I think sports used to be able to fit into the playtime category. But now they’ve become so much of a time and monetary commitment that sports are starting to fall more on the “work” side of life. They’ve become something from which we need a break. Moreover, the time commitment from sports creeps in to the time which was once reserved for “down time” and “family time.” When there is not one day of the week without a break from sports, that sport has become more than just play.
Now, my husband disagrees with much of what I’m writing here. He says he loved playing every sport he participated in. He wanted to play baseball all summer, all spring break, and all off season. He says he wouldn’t trade a minute of it. So, perhaps I’m wrong.
But here is what I can’t help thinking: my husband didn’t go on to play baseball in college. He didn’t go on to play professional baseball. But baseball was a passion of his. He was lucky to find it early. I don’t know that the majority of the kids who play sports today feel that way about every sport they play. I wonder how many of them feel more like me: trapped in a commitment that they thought was going to be fun?
I am sure there are kids out there for whom their sport is their passion. They would choose to go play basketball over Spring Break, or they would choose to go play lacrosse in rainy, 40 degree weather. Doing so would bring them joy. Those kids thrive in the current sports environment, and I would not begrudge them that choice.
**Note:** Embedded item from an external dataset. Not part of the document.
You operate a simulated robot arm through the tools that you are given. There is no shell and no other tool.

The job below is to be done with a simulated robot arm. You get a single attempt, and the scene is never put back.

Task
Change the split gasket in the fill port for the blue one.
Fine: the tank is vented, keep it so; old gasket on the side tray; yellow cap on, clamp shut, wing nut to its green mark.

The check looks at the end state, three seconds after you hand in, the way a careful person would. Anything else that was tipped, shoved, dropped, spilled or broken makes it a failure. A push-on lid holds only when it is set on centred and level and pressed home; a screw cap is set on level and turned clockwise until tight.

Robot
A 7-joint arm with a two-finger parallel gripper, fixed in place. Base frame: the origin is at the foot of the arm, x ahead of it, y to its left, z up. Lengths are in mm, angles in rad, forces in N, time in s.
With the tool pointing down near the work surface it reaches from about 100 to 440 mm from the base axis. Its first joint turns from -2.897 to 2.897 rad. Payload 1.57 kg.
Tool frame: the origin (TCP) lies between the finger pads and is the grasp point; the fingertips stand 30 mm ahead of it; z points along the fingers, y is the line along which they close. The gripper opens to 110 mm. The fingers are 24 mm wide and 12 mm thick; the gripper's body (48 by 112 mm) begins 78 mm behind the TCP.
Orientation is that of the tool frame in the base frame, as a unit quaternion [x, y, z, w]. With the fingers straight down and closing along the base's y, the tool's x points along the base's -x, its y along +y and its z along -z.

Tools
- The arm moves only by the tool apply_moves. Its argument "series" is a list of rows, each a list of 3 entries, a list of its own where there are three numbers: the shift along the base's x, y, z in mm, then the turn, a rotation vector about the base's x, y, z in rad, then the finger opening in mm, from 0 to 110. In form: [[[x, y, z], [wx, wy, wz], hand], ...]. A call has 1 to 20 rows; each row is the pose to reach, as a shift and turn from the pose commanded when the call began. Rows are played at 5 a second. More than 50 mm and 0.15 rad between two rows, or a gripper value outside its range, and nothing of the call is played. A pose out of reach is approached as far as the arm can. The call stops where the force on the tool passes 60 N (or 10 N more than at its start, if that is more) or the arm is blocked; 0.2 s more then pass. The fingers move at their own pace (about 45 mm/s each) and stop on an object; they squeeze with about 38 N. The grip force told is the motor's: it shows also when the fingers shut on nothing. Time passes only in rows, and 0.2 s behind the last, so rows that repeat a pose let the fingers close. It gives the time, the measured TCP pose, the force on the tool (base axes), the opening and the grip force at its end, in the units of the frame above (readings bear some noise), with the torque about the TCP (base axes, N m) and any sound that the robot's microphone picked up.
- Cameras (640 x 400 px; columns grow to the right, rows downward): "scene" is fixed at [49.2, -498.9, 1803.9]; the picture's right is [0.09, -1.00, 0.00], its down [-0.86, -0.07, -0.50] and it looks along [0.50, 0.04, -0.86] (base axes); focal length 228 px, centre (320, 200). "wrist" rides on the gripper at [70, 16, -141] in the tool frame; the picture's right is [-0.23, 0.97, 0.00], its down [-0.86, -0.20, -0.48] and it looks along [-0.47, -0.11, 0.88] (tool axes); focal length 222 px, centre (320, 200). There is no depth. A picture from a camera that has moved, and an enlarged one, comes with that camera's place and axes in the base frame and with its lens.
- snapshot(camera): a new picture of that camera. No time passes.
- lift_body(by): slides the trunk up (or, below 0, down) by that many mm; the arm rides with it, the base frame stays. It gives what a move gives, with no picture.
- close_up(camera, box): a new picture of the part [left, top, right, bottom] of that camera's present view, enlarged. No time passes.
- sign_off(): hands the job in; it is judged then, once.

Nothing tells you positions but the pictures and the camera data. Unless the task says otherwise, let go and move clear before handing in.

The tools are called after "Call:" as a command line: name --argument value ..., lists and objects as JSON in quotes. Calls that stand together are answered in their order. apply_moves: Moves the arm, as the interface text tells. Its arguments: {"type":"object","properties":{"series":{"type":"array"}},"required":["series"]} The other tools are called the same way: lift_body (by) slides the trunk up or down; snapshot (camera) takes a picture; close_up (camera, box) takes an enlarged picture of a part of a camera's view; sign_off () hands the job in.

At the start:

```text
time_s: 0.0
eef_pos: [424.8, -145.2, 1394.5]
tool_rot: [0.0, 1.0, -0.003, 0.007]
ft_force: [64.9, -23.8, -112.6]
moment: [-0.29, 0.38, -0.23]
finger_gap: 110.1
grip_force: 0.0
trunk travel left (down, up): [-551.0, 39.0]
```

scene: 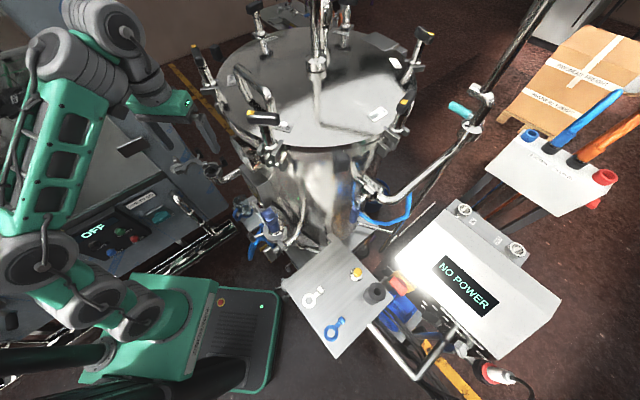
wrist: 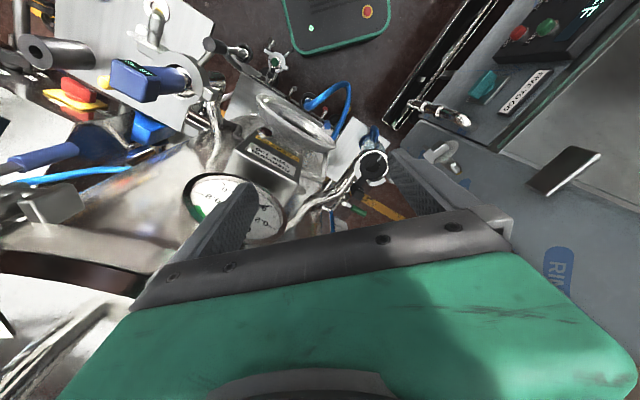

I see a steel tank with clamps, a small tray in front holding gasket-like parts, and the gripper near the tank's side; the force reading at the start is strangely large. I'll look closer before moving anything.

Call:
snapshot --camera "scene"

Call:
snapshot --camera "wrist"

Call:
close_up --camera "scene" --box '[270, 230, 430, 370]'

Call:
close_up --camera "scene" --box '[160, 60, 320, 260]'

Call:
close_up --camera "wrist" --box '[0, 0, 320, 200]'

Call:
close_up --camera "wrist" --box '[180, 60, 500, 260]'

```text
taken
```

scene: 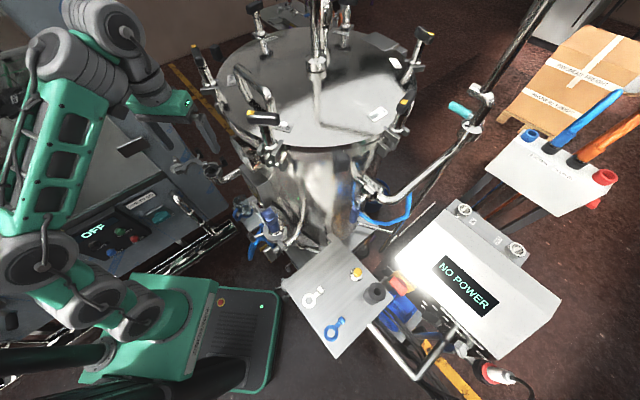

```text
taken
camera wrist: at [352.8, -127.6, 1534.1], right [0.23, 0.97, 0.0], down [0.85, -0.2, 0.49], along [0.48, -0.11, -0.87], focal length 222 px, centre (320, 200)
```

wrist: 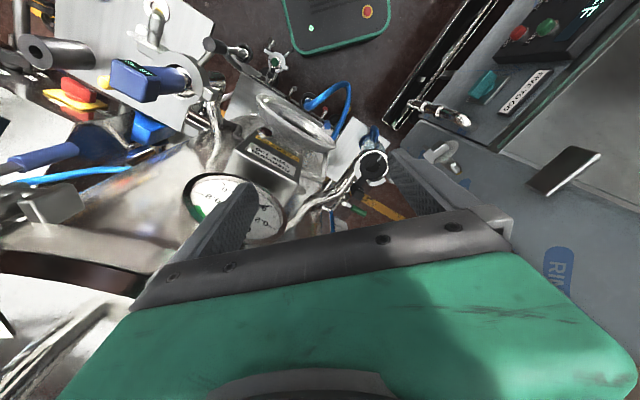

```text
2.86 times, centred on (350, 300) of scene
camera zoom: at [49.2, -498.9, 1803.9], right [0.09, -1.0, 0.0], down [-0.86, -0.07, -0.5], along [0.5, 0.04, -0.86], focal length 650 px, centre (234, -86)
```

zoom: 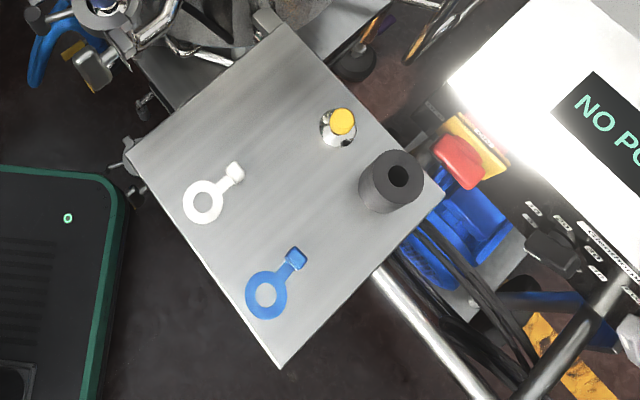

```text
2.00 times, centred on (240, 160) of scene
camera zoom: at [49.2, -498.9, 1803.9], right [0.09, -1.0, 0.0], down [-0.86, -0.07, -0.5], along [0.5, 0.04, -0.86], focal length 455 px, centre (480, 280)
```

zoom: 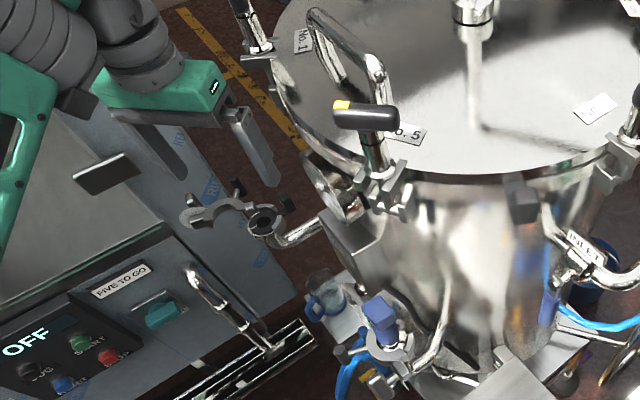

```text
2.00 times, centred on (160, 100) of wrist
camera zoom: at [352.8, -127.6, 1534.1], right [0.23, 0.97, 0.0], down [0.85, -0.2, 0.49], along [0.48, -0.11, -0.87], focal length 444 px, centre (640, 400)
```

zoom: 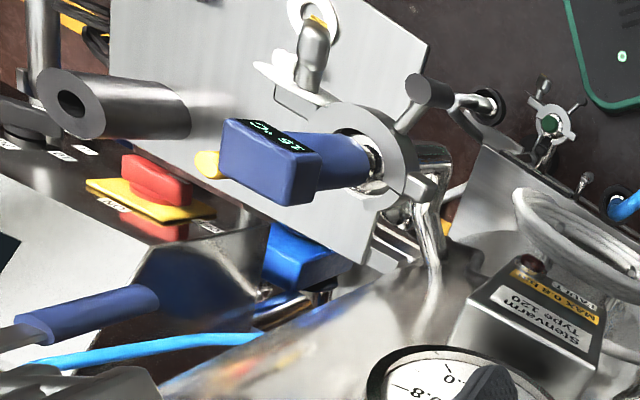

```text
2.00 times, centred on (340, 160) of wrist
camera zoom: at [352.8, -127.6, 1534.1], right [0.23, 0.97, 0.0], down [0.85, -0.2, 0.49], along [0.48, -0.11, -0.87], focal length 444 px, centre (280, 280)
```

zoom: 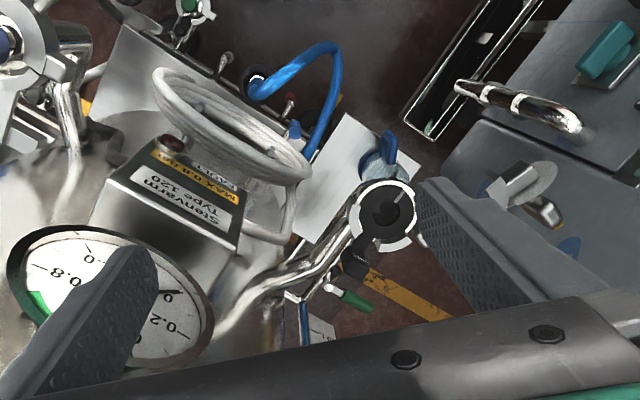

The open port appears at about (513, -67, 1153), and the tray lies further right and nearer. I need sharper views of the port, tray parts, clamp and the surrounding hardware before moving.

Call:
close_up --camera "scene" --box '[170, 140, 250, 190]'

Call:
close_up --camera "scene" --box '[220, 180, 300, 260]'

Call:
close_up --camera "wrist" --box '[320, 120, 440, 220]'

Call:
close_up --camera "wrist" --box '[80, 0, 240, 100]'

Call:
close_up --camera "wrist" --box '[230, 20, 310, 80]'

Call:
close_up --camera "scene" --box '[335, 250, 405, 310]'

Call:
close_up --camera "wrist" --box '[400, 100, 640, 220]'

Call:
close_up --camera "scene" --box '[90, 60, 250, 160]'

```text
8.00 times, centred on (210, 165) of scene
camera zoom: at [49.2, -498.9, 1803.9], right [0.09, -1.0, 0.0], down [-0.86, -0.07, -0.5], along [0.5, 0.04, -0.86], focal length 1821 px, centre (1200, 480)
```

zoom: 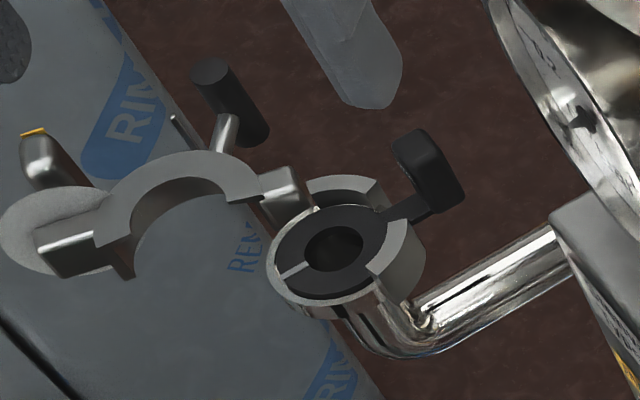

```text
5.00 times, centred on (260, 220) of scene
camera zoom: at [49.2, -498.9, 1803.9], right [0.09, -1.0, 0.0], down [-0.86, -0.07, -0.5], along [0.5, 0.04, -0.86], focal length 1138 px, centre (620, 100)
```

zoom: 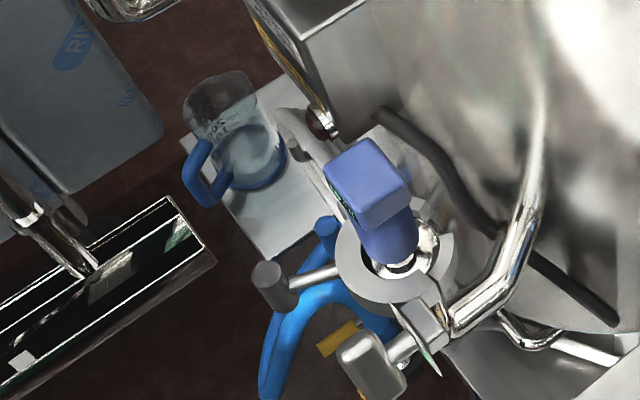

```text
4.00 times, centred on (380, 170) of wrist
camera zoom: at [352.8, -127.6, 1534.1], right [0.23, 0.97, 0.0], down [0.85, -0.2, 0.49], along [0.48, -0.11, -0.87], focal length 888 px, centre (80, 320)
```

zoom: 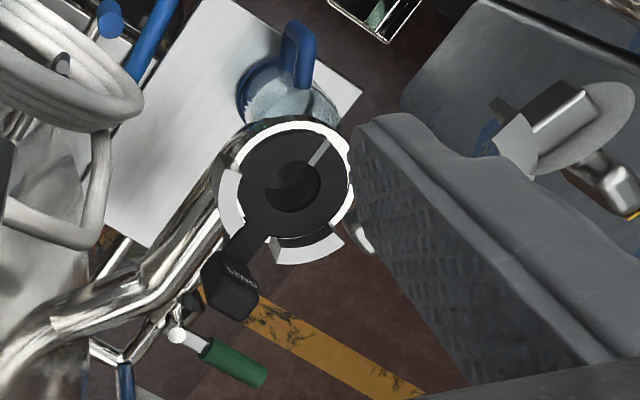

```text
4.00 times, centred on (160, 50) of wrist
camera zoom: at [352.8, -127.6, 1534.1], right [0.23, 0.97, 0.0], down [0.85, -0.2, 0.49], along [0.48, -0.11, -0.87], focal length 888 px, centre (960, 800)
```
I just know that sports aren’t my passion. I wouldn’t choose to coach on my vacation days. I wouldn’t choose to go to play baseball in the rain or a pick up game on Sunday. So perhaps what I’m really arguing here is that parents, admins, and teachers have to make sure that both the players and coaches have the ability to choose to go towards their passions full-on, and if they discover that their passions lie in another area besides sports–then they have to be able to choose something else, lest the intensity enjoyed by some become a reason for burn-out in others.